SAMARCANDE
Assoupissements et réveils
Sous les dynasties ouzbèques, issues de tribus nomades vite sédentarisées, qui évincèrent les Timourides, Samarcande fut éclipsée par Boukhara comme capitale politique et religieuse. Elle bénéficia certes de la générosité des souverains, mais les édifices ont souvent été démolis, à quelques exceptions près, dont la plus notable concerne l'esplanade du Registan, réaménagée au xviie siècle. Une madrasa fut d'abord construite « en miroir » en face et un peu plus haut de celle d'Oulough Beg ; c'est la madrasa « aux lions », Shīr Dār (1636), dont le décor animalier du portail rappelle, sans surprise, celui de la madrasa de Nādir Divān Begi à Boukhara (1623) et celui de l'entrée du grand bazar d'Isfahan sur la place Royale organisée par Shāh Abbas Ier (1619). Un troisième édifice ferme la perspective du Registan, c'est la madrasa « Dorée », Tilla Kārī (1646-1660, inachevée), à la cour si paisible, qui servait aussi de Mosquée du Vendredi – une simple comparaison avec les immenses proportions de la Grande Mosquée de Timour, qui avait le même rôle, révèle non seulement la disparition des ambitions politiques, mais le déclin économique et démographique de la ville. Entre 1740 et 1747, les incursions et la domination de Nādir Shāh d'Iran ne font que confirmer la déchéance de Samarcande et le renouveau commercial que connaît l'émirat de Boukhara sous la dynastie Mangït, à partir de la fin du xviiie siècle, ne la touche que secondairement, alors qu'une tendance au morcellement et à l'autonomie régionale se fait jour.

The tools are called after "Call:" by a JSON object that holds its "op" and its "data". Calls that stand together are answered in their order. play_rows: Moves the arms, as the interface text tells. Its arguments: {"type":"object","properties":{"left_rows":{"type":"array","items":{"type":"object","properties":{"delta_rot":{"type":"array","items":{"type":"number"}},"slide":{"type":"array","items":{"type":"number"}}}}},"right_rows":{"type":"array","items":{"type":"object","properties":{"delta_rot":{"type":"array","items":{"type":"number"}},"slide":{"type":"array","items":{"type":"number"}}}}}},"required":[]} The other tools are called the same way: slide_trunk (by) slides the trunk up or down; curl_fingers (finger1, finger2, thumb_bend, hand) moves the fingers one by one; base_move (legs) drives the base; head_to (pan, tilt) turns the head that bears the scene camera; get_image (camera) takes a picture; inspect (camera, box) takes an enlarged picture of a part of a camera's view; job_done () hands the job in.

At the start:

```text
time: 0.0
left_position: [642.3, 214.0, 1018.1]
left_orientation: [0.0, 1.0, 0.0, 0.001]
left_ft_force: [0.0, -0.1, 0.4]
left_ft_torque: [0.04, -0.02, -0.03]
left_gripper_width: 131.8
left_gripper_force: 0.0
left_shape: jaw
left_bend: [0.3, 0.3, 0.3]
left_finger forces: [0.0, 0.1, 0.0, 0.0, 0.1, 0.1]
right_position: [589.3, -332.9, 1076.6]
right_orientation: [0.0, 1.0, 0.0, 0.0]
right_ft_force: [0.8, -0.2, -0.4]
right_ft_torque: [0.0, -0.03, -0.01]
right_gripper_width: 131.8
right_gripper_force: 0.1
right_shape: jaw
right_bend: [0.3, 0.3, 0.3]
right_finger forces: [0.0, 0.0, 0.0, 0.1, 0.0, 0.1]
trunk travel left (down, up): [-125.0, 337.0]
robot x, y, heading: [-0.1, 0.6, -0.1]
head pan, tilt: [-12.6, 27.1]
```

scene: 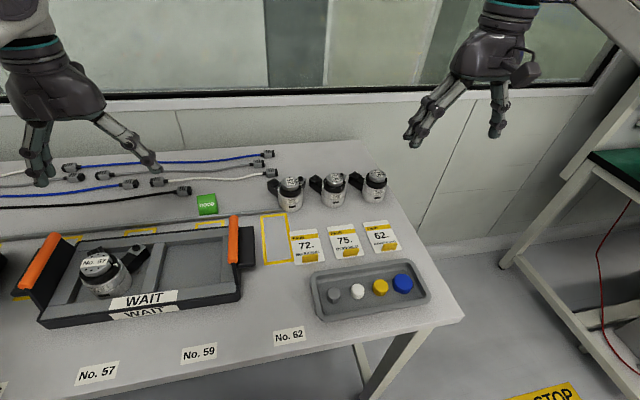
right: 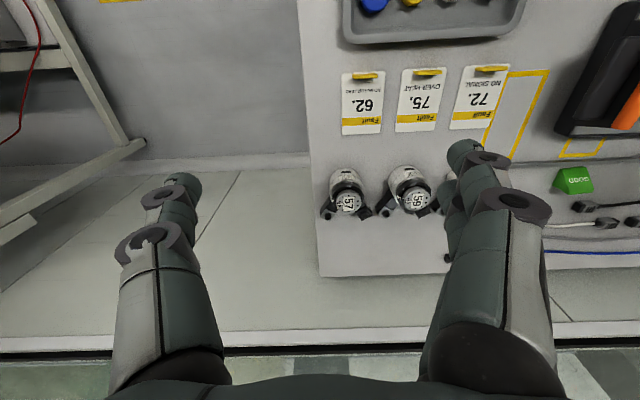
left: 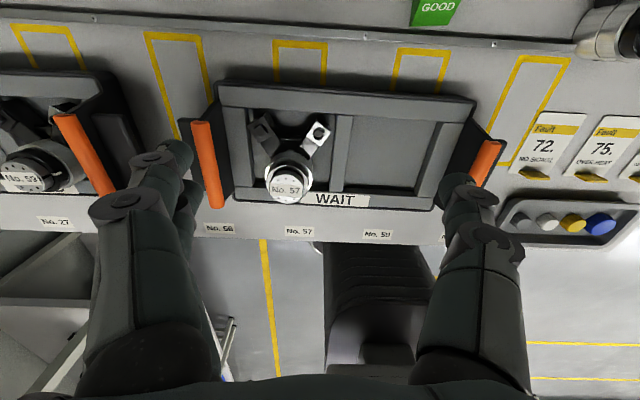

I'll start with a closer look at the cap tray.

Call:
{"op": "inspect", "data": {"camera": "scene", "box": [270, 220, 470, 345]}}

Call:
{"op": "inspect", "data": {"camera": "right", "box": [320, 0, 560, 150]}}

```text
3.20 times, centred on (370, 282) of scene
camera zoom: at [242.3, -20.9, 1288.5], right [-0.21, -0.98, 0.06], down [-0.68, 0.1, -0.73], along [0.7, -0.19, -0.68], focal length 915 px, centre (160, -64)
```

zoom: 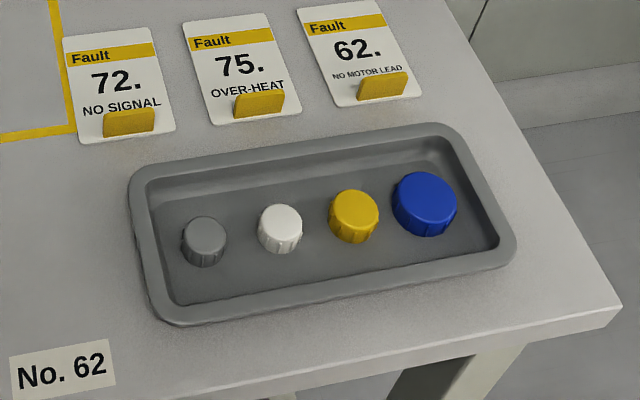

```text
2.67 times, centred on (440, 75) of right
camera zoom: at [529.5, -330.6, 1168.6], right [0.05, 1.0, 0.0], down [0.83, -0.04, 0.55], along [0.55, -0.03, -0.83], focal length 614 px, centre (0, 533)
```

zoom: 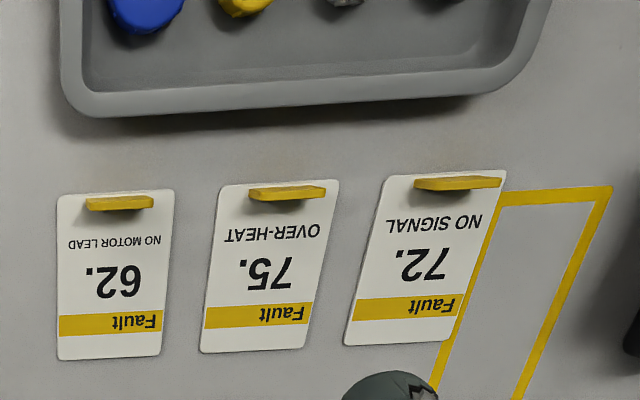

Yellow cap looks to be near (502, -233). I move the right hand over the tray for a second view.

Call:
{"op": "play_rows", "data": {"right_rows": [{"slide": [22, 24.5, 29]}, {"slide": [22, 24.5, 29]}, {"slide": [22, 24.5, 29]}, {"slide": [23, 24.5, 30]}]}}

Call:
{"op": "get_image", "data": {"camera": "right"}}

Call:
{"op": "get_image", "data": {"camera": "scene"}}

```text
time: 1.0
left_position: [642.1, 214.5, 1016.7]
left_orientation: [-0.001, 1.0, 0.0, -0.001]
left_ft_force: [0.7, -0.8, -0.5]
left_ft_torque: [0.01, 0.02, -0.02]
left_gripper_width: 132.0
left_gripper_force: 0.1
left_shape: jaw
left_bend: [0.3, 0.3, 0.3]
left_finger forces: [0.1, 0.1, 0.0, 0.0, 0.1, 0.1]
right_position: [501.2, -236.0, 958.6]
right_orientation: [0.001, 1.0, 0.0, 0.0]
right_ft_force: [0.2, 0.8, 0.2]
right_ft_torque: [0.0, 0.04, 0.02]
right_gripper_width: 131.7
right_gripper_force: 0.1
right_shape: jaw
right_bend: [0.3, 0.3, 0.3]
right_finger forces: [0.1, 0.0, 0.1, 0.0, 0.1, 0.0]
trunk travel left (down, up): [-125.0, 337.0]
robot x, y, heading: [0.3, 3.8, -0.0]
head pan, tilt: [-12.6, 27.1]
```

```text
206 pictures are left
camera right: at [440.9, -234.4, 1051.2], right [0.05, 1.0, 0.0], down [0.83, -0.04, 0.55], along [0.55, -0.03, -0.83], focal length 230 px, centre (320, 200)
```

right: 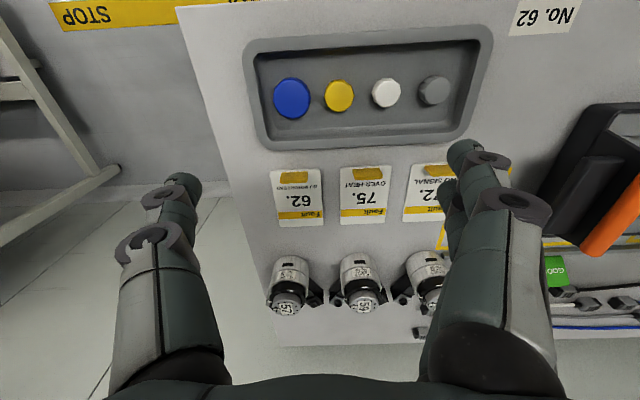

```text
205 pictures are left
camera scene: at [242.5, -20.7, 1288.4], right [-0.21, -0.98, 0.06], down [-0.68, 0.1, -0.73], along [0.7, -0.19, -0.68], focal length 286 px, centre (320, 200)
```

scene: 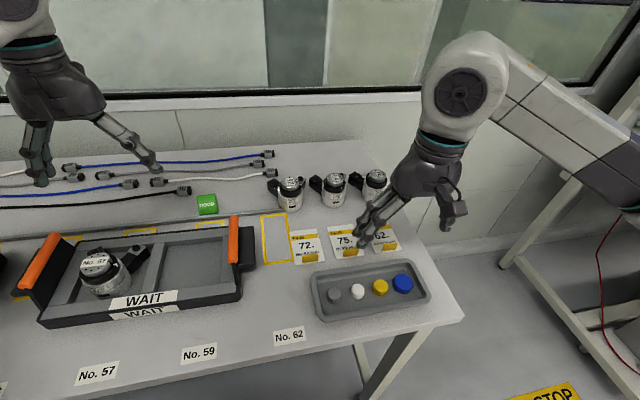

La conquête russe, le 14 mai 1868, en détachant politiquement Samarcande de Boukhara, ne brisa pas l'unité des cultures. C'est à Boukhara qu'étudia le principal réformateur (djadid) de l'enseignement traditionnel à Samarcande au début du xxe siècle, le mufti Mahmud Khodja Behbudi. Samarcande avait reçu du colonisateur un quartier « russe », sur plan rayonnant régulier indifférent aux sinuosités des anciens quartiers ; une cathédrale orthodoxe fut implantée au bout d'une allée pour les parades, des maisons basses et non sans charme bordaient les rues ; l'époque soviétique dressa ses hôtels et immeubles du comité central sans trop de souci d'un passé désormais bien enfoui, l'indépendance a amené ses statues triomphales du grand « Amir Temour » selon la dénomination officielle. Samarcande, iranienne de culture, ouzbèque de nation, garde sa magie.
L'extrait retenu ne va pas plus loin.